#### TASK TO COMPLETE
Make a faithful copy of the supplied passage.

#### SUPPLIED PASSAGE
The perspective of Psyche/Charite nevertheless chimes with the female storytelling voice, and offered an opportunity to many women writers who identified themselves with romantic heroines through the medium of the scorned old gossip’s advice. They too seized on Apuleius’ mask to reverse the thrust of such shafts and deal with the question of opposites, embodied in the male. The beast stood for the crucial choice in a growing woman’s life: to leave family (as the word implies, the familiar) for the unknown and unfamiliar. The question of exogamy, or marrying out, and its accompanying dangers lies at the heart of the romance. For boy heroes, leaving the father’s house to find a princess to marry, as in so many fairy tales, like ‘Puss-in-Boots’ by Perrault or the Grimms’ ‘Die drei Federn’ (The Three Feathers), there is no anguish, only adventure, and reward. But daughters’ leave-takings inspire powerful and contradictory passions, which ‘Beauty and the Beast’ explores.

#### DATA EXCERPT

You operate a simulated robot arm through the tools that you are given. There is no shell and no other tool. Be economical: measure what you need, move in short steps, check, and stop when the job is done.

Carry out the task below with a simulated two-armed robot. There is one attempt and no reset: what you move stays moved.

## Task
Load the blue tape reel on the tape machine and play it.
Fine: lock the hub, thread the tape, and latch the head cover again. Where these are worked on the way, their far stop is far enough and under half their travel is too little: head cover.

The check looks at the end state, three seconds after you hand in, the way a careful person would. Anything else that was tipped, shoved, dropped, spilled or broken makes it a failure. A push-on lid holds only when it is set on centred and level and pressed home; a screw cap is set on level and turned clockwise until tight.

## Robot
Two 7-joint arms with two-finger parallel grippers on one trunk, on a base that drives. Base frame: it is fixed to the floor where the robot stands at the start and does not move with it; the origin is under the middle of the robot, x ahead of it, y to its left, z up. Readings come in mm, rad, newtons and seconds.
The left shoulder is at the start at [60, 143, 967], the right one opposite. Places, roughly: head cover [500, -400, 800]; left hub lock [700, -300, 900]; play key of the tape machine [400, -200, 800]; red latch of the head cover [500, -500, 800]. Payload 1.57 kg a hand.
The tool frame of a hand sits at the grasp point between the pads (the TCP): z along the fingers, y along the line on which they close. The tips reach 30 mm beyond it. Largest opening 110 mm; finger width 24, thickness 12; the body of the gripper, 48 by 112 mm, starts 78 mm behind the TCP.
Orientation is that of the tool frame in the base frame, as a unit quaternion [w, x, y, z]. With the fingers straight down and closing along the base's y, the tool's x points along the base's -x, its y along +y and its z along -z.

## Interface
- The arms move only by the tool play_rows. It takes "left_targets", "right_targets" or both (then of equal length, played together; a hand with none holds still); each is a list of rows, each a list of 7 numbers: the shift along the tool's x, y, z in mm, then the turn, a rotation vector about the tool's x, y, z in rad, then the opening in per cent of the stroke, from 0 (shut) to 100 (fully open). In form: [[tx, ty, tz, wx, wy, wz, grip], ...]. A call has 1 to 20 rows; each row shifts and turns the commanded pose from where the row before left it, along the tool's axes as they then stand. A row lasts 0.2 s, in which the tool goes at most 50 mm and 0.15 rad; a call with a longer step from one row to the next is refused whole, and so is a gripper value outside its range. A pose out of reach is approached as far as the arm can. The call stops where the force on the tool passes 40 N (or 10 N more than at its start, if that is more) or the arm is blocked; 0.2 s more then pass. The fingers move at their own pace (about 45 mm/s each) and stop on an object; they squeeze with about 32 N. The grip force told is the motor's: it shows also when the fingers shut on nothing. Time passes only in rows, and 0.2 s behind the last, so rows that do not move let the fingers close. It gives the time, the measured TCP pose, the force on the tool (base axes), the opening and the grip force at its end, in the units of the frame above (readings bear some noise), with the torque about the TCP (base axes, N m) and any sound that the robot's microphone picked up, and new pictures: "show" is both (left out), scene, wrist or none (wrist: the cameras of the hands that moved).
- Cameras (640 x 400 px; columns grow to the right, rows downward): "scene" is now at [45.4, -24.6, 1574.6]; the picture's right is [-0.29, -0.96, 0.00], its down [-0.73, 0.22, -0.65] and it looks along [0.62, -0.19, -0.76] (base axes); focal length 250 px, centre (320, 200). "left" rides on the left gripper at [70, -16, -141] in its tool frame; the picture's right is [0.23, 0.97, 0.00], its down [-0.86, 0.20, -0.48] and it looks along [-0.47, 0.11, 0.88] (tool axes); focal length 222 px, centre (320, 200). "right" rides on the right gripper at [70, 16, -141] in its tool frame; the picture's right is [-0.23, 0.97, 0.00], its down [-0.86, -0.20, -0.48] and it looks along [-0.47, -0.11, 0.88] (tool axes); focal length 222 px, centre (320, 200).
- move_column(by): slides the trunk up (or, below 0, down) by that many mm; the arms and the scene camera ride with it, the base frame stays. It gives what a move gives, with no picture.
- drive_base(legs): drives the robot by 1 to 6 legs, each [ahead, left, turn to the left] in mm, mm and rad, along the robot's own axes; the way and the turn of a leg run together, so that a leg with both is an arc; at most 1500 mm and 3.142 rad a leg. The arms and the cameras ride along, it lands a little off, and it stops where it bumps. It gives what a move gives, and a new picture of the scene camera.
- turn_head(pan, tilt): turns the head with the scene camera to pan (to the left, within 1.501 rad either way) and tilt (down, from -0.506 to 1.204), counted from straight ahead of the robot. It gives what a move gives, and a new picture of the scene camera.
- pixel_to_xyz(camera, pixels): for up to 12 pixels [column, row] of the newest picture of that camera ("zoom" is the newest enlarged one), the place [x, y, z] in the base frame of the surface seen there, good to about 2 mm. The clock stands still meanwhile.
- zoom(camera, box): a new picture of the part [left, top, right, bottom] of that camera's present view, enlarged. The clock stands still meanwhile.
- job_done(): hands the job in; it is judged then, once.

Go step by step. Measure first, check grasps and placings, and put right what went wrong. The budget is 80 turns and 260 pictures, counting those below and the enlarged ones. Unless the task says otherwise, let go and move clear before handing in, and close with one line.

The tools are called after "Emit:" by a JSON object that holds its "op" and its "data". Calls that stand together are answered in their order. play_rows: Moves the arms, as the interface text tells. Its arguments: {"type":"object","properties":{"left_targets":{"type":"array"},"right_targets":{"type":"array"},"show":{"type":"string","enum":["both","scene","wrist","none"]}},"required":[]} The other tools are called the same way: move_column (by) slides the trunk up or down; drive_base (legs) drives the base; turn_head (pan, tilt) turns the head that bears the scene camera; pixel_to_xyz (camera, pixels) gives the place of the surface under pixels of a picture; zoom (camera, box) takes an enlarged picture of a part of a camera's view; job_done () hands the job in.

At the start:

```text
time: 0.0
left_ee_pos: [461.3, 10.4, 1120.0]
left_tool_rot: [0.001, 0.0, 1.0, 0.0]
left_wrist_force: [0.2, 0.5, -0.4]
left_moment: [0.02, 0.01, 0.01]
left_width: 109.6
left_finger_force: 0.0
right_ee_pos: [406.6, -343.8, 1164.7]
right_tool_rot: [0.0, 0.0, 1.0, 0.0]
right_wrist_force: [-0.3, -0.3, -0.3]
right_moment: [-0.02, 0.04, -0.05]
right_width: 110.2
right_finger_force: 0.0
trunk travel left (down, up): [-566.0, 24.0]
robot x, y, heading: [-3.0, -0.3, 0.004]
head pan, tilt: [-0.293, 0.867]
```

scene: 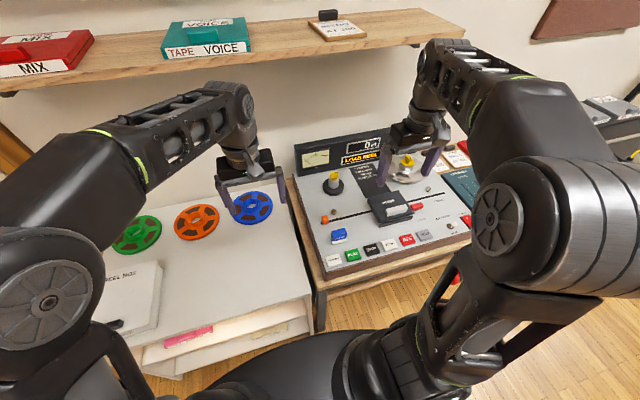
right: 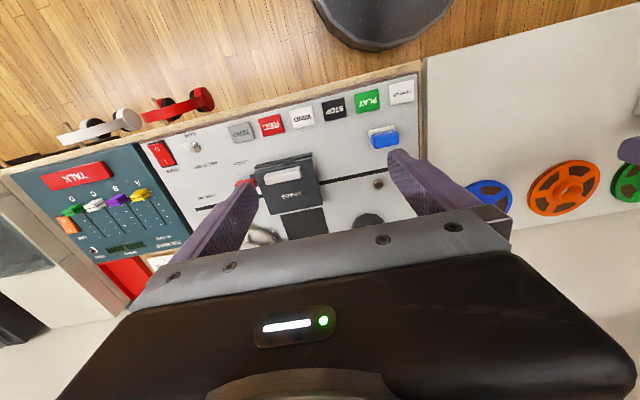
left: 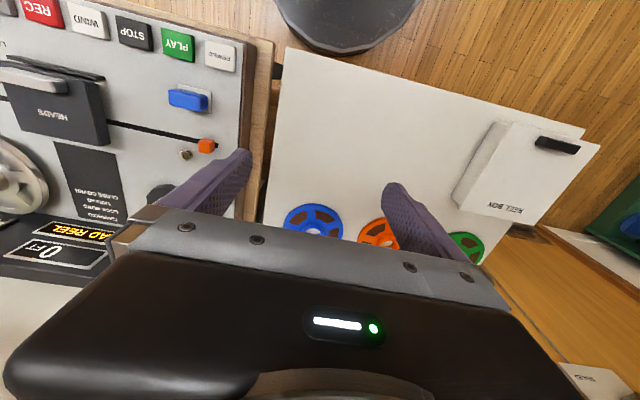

#### EXERCISE RESULT
The perspective of Psyche/Charite nevertheless chimes with the female storytelling voice, and offered an opportunity to many women writers who identified themselves with romantic heroines through the medium of the scorned old gossip’s advice. They too seized on Apuleius’ mask to reverse the thrust of such shafts and deal with the question of opposites, embodied in the male. The beast stood for the crucial choice in a growing woman’s life: to leave family (as the word implies, the familiar) for the unknown and unfamiliar. The question of exogamy, or marrying out, and its accompanying dangers lies at the heart of the romance. For boy heroes, leaving the father’s house to find a princess to marry, as in so many fairy tales, like ‘Puss-in-Boots’ by Perrault or the Grimms’ ‘Die drei Federn’ (The Three Feathers), there is no anguish, only adventure, and reward. But daughters’ leave-takings inspire powerful and contradictory passions, which ‘Beauty and the Beast’ explores.